I love social media. Sometimes. I love watching former students grow into awesome young adults. I love seeing their academic accomplishments. Watch them get their drivers permits and licenses. Seeing them compete in sports and excel. It makes my preschool teacher heart shout when I know I had a tiny part in the success of a child’s life. I firmly believe preschool is the foundation academic excellence is formed on. Fight me on it😎

And yet, as I watch former students become honor society inductees, learn to drive, hold down jobs, letter in sports, and dress to the nines for prom, a small part of my heart weeps. It’s a little corner that hides behind the joy. It’s shady and enjoys poking holes in my joy for others. It’s a green and it’s well-placed barbs hit me where it hurts.

I’m generally not a jealous person. I truly enjoy watching the joy in the lives of others. But, when I feel like I should be joining in on sharing those same milestones yet am not, that little green monsters starts poking at me with her sharp sticks. It’s in those moments that it gets hard to type well wishes and congrats on those joyous social media posts.

When the current teenager of the house hit freshman year, I was excited. I prepared myself for hectic basketball seasons, drivers lessons, Friday nights football games, and loads of friends in and out of my fridge. I was eagerly anticipating our color-coded family calendar being full, juggling schedules and sporting my school pride. Somewhere in there, a sharp left turn happened. And I’m left holding a bag of expectations wearing a sad expression.

Some days I feel like the kid who’s mom promised her chocolate chip cookie dough ice cream and was handed a cheese stick instead. What I was hoping for when the kid hit high school is very different from the reality. I sit and wonder, were my expectations of his high school life too high? Perhaps. Maybe I should employ the philosophy MJ uses in the new Spider-Man movie—“If you expect disappointment, you can never truly be disappointed.”

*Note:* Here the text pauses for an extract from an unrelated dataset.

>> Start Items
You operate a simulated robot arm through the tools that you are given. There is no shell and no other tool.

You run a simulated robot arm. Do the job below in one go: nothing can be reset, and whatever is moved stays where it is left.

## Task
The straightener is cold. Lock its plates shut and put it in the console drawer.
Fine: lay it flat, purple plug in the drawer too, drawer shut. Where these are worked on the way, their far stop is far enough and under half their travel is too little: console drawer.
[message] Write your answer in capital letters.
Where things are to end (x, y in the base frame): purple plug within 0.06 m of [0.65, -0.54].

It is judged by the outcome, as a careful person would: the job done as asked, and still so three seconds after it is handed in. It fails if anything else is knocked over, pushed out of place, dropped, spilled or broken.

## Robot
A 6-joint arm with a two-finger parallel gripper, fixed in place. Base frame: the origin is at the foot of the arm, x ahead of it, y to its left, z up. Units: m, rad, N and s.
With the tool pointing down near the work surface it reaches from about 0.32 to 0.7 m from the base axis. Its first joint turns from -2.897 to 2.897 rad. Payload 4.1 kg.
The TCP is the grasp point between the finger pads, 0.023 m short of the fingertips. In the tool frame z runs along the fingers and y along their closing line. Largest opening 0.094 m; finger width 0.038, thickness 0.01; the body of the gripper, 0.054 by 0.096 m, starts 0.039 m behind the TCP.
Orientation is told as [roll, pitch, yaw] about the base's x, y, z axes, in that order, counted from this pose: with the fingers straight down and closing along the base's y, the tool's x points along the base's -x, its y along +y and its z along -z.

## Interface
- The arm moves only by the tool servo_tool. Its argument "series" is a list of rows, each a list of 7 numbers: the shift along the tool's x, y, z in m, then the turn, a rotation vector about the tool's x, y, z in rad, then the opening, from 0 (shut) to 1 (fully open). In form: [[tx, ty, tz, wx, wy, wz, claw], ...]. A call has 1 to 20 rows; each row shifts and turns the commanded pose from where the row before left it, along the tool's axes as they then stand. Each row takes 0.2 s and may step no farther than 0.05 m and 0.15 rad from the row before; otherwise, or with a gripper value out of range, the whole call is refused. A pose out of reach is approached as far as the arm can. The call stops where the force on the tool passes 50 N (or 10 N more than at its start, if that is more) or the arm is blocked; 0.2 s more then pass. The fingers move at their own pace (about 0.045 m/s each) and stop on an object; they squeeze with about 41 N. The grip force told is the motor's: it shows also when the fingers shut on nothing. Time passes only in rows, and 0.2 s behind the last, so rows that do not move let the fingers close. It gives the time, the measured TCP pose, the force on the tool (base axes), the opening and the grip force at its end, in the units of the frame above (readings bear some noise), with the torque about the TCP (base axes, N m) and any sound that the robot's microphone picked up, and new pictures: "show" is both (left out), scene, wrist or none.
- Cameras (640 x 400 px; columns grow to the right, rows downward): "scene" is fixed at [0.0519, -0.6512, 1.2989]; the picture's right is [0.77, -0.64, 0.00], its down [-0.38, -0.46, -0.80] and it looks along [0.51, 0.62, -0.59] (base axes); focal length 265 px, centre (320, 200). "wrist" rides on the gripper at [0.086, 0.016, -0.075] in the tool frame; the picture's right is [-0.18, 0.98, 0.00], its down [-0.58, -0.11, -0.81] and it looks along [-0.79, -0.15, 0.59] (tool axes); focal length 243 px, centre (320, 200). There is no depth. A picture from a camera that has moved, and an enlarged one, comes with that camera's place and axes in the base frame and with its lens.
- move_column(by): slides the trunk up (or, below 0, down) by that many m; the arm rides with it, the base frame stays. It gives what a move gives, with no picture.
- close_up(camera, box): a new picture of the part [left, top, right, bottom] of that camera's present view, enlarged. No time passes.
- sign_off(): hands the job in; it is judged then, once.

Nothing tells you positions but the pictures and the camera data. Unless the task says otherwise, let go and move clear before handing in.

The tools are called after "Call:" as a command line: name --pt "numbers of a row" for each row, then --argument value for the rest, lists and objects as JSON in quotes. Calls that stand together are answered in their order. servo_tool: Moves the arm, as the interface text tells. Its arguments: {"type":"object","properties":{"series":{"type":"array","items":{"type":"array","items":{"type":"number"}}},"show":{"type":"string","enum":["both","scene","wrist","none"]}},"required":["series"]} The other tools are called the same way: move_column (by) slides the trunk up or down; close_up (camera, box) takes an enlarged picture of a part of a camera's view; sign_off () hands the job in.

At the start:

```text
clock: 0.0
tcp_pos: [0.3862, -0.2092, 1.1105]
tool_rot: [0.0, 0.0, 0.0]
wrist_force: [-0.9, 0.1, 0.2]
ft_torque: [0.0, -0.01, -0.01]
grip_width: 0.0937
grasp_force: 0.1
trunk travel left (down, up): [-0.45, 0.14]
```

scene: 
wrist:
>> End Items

It makes me sad for my kid that he isn’t taking high school by the horns and doing the things. No Friday night lights with friends and pizza afterward. No cheering teammates on from the sidelines itching to get into the game. No cheesy drivers license picture. No fun prom pictures to look back on. Nothing.

We tell our teen constantly we can’t want it for you. We can’t want his future for him. We want him to do the work. We want him to want to play ball, learn to drive, go to school events, graduate high school. We want him to want a life that leads to the bright future we always hoped he’s have.

Being his mom is frustrating at times. God knows I love him with every fiber of my being. But, doggone if parenting him isn’t the most frustrating practice in juggling patience, persistence, and tough love. I’d rather juggle flaming swords blindfolded at this point. As he draws to the close of his junior year, with four summer school classes to look forward to, I can only hope his final chapter, senior year, will be better. Because, at this rate, his graduation cake won’t say “congratulations” it’ll simply read “you’re done”. And that is a sad thought.

Are we done yet?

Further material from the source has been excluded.